■ Material:
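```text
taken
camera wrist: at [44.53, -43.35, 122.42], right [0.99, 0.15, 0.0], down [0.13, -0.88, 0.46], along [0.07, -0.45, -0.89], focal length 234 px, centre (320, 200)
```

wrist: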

■ Prompt: From the first line to the last, retype the data exactly. Format the lines as a JSON array of strings and drop empty lines.

■ Finished exercise:
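[
  "```text",
  "taken",
  "camera wrist: at [44.53, -43.35, 122.42], right [0.99, 0.15, 0.0], down [0.13, -0.88, 0.46], along [0.07, -0.45, -0.89], focal length 234 px, centre (320, 200)",
  "```",
  "wrist:"
]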